TASKS FOR THIS EXERCISE:
A – Transcribe the extract to read beginning at "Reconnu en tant". Stop after "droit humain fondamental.".
B – Keep the extract to read going from its last sentence.

EXTRACT TO READ:
>> START

Déjà, dans le préambule de la Déclaration,
l’AG de l’ONU, avait établi une certaine corrélation entre le droit à la
décolonisation et les droits humains.[8] En
effet, l’auguste Assemblée se déclare « Consciente de ce que les peuples du monde se sont,
dans la Charte des Nations Unies, déclarés résolus à proclamer à nouveau leur
foi dans les droits fondamentaux de l'homme, dans la dignité et la valeur de la
personne humaine, dans l'égalité de droits des hommes et des femmes, ainsi que
des nations, grandes et petites, et à favoriser le progrès social et instaurer
de meilleures conditions de vie dans une liberté plus grande ». Mieux, l’article 1er de la Déclaration est on ne peut
plus clair puisqu’il proclame que « La sujétion des peuples à une subjugation, à une
domination et à une exploitation étrangères constitue un déni des droits
fondamentaux de l'homme ».
L’article 1er commun aux deux Pactes de 1966 a
donné à cette proclamation de principe une valeur conventionnelle.
Reconnu en tant que droit humain, le droit à l’autodétermination rejoint
ainsi les droits de l’homme classiques tels que proclamés par les textes nationaux
fondateurs, notamment, la Déclaration des droits de l’Etat de Virginie du 12
juin 1776 et la Déclaration française des droits de l’homme et du citoyen du 3
novembre 1789.
Dans l’avis consultatif sur l’Archipel des Chagos, la CIJ constate
et confirme cette valeur juridique, mais étant donné que la question qui lui
est posée ne concerne que le statut territorial de Chagos, la Haute juridiction
passe très vite sur cet aspect de droit humain. Ceci n’a pas empêché la CIJ à
’affirmer qu’il s’agit par ailleurs d’un droit humain fondamental.
B.
Le droit à l’autodétermination en tant que droit humain fondamental
La notion de droit
fondamental de l’homme trouve son origine dans la Charte des NU.[9] En
effet, il est affirmé dans le paragraphe 2 du Préambule que les peuples des NU
sont résolus « à proclamer à nouveau [leur] foi dans les droits fondamentaux de
l’homme ».
Dans le sillage de la
Charte, la Déclaration des Nations unies dur l’octroi de l’indépendance aux
pays et aux peuples coloniaux affirme haut et fort que : « La sujétion
des peuples à une subjugation, à une domination et à une exploitation
étrangères constitue un déni des droits fondamentaux de l'homme ». Expression
récurrente dans plusieurs résolutions des Nations unis dont la résolution 2625
du 24 octobre 1970, l’expression a revêtu une signification juridique
particulière.

>> END

GIVEN MATERIAL:
>> START

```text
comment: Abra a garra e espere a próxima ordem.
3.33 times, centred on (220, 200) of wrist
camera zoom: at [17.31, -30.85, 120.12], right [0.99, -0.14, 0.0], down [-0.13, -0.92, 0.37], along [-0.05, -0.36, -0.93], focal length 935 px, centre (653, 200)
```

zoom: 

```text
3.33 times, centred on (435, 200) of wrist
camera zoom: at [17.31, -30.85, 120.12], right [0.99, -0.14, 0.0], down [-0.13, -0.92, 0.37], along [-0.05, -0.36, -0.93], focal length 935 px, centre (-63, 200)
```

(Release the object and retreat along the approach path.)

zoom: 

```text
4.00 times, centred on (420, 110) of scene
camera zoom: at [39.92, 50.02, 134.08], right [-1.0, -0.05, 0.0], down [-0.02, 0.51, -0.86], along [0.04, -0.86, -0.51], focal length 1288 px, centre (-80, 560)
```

>> END

RESPONSES PER TASK:
A –
Reconnu en tant que droit humain, le droit à l’autodétermination rejoint
ainsi les droits de l’homme classiques tels que proclamés par les textes nationaux
fondateurs, notamment, la Déclaration des droits de l’Etat de Virginie du 12
juin 1776 et la Déclaration française des droits de l’homme et du citoyen du 3
novembre 1789.
Dans l’avis consultatif sur l’Archipel des Chagos, la CIJ constate
et confirme cette valeur juridique, mais étant donné que la question qui lui
est posée ne concerne que le statut territorial de Chagos, la Haute juridiction
passe très vite sur cet aspect de droit humain. Ceci n’a pas empêché la CIJ à
’affirmer qu’il s’agit par ailleurs d’un droit humain fondamental.

B –
Désormais, on fait la
distinction entre droits humains d’une part, et droits humains fondamentaux,
d’autre part. Ces derniers seraient les droits bénéficiant d’une garantie
renforcée. Ils sont définis comme étant « les droits essentiels […] pour
assurer un ordre international de liberté, de justice et de paix ». La notion prête en réalité à confusion notamment avec une
notion voisine, celles de droits de l’homme indérogeables,[10] introduite
par la Convention européenne des droits de l’homme et des libertés
fondamentales[11]
et reprise par le PIDCP[12].
Ces droits dits indérogeables sont définis comme étant des « droits de
l’homme de caractère impératif auxquels il n’est pas permis de déroger en
aucune circonstance pas même en cas de crise ou de menace de guerre ou de
danger public exceptionnel, de proclamation d’un état d’exception ».[13]
Même si le droit à
l’autodétermination n’est mentionné dans aucun instrument international des
droits de l’homme comme étant un droit indérogeable, il n’est pas incongru de
le considérer ainsi, dans la mesure où il est, au niveau de tout un peuple, la
condition d’existence de ce dernier, sa condition d’accès à la personnalité
juridique internationale. L’article 20 de la Charte africaine dispose dans ce
sens que « tous les peuples ont droit à l’existence ». Pour sa part, l’article 1er § 3 du PIDC le laisse
d’ailleurs entendre quand il stipule que « Les
Etats parties au présent Pacte, y compris ceux qui ont la responsabilité d'administrer
des territoires non autonomes et des territoires sous tutelle, sont tenus de
faciliter la réalisation du droit des peuples à disposer d'eux-mêmes, et de
respecter ce droit, conformément aux dispositions de la Charte des Nations
Unies ». La CIJ est allée dans ce sens dans
son arrêt du 30 juin 1965, Timor oriental, dans lequel elle affirme
« qu’il
n’y a rien à redire à l’affirmation du Portugal selon laquelle le droit des
peuples à disposer d’eux-mêmes, tel qu’il s’est développé à partir de la Charte
et de la pratique de l’Organisation des Nations Unies est un droit opposable erga
omnes ».[14] Dans
l’avis qui nous intéresse, la Cour confirme la même position en ces termes
« Le
respect du droit à l’autodétermination étant une obligation erga omnes,
tous les Etats ont un intérêt juridique à ce que ce droit soit protégé ».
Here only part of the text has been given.